Research Reports - Patterns of change and stability in caregiver burden and life satisfaction from 1 to 2 years after severe traumatic brain injury

NeuroRehabilitation. 2016 Dec 8. [Epub ahead of print]

Manskow US(1,)(2), Friborg O(3), Røe C(4,)(5), Braine M(6), Damsgard E(2), Anke
A(1,)(7).

OBJECTIVE: To assess burden and life satisfaction in family members of patients
with severe traumatic brain injury (sTBI) at 1 and 2 years post-injury, examine
if change in burden can be predicted by family member and patient demographics,
patient's functional status, family members social network or level of burden at
1 year.
METHODS: Prospective national multicenter study.

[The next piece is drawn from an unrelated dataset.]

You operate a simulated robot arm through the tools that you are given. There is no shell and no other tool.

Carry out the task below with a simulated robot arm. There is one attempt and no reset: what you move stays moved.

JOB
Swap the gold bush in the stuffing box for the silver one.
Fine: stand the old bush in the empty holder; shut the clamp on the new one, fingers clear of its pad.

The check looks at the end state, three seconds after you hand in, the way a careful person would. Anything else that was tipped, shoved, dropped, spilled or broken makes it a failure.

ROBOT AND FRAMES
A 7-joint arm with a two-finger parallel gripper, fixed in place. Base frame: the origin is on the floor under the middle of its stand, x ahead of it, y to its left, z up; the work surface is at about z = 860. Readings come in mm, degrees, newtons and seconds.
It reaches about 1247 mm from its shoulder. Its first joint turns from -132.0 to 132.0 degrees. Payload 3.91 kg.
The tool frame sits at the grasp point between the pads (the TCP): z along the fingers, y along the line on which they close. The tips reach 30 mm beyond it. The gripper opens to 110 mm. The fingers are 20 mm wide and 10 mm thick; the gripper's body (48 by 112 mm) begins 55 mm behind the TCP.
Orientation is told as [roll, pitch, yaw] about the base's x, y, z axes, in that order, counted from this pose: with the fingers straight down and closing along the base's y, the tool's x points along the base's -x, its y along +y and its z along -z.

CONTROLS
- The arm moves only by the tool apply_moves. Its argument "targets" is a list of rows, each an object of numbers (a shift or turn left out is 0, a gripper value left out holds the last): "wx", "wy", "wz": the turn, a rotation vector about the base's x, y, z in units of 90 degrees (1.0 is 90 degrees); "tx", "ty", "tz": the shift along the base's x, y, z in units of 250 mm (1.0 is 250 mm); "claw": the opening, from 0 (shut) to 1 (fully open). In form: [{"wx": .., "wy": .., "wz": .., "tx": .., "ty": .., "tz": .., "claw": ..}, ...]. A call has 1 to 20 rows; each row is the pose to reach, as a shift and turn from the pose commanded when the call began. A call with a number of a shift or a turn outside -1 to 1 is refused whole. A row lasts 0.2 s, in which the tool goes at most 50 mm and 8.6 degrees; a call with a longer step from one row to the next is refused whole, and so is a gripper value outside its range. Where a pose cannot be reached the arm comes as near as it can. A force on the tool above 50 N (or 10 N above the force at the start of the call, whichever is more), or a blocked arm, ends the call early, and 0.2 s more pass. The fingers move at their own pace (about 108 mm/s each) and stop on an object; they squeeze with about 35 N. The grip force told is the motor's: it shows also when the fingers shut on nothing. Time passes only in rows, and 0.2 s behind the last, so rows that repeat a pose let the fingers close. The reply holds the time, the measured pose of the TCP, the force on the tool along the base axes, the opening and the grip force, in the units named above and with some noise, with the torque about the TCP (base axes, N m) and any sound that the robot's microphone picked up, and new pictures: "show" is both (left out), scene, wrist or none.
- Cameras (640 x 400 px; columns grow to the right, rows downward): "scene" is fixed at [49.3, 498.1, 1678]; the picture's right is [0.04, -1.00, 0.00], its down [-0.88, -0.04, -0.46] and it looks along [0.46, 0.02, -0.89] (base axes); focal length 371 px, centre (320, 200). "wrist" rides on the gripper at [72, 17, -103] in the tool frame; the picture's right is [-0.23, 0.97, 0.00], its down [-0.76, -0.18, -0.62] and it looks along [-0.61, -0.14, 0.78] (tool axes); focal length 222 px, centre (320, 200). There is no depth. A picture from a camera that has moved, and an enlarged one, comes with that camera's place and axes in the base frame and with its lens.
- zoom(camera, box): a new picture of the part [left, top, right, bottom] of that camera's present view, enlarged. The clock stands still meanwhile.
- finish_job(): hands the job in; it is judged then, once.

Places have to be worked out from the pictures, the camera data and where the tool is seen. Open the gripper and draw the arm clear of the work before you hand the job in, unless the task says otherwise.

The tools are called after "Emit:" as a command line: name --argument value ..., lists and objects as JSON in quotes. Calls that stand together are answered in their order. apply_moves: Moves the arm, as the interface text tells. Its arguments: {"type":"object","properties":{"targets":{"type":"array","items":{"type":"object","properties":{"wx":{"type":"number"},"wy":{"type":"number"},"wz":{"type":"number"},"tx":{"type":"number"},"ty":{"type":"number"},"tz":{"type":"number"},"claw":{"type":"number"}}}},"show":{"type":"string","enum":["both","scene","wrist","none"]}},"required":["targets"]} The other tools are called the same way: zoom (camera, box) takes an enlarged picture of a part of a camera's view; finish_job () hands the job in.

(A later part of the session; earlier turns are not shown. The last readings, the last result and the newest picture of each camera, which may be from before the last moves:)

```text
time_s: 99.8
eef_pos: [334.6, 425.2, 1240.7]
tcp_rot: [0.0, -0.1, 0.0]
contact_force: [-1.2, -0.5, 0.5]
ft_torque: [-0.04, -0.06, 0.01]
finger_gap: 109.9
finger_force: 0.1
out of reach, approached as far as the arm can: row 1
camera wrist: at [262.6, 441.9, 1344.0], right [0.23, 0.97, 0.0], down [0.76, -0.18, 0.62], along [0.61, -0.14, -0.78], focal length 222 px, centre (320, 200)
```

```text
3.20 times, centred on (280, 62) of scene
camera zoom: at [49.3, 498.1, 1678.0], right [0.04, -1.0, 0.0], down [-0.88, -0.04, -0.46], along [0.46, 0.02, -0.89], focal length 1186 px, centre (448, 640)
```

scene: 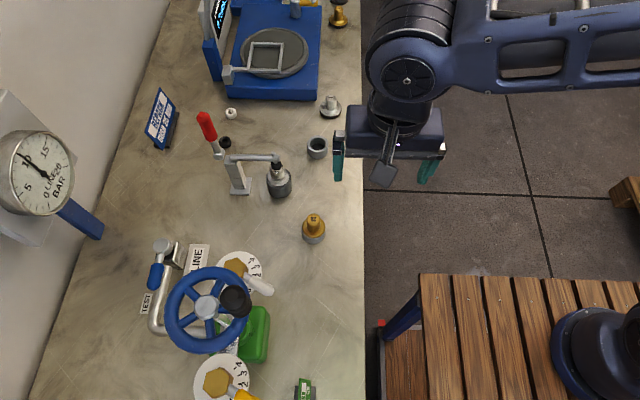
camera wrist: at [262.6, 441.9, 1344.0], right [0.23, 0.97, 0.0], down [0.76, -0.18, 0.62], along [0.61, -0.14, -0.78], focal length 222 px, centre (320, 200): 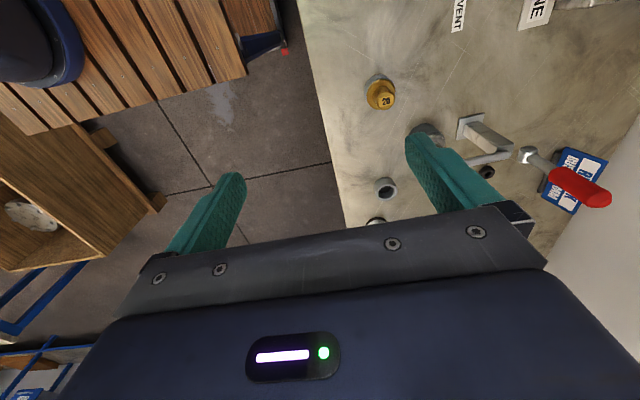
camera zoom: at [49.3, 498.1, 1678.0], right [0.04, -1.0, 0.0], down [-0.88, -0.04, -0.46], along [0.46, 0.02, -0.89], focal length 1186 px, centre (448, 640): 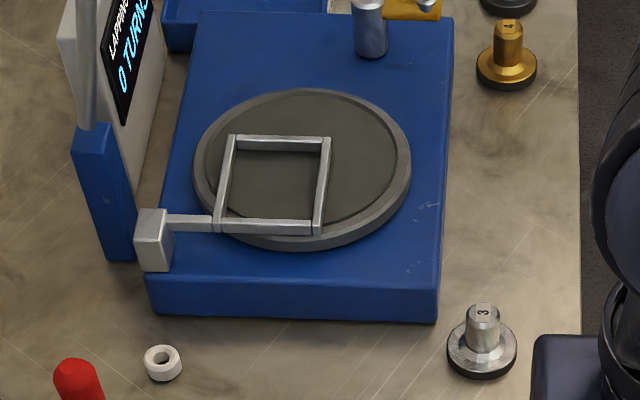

Self-report from family members,
patient data collected from a national cohort study on patients with sTBI. 80
family members participated.
MAIN OUTCOME MEASURE: The Caregiver Burden Scale (CBS), life satisfaction.
RESULTS: Total burden increased between years 1 and 2 post-injury (P = 0.04).
Thirty percent of the family members reported an increased burden, 55% were
stable, and 15% had a decrease in burden between the two follow-up times.
Logistic regression analyses revealed that experiencing loneliness was an
independent predictor of increased burden from 1 to 2 years post-injury
(OR = 4.35, P < 0.05). Life Satisfaction was lower at the 2 year follow-up than
at 1 year (p = 0.03).
CONCLUSIONS: The results demonstrate a need for long-term follow-up of patients
and family members that focuses on professional support to relieve burden and
risk of loneliness or social isolation. This group may benefit from additional
follow-up interventions tailored to their needs.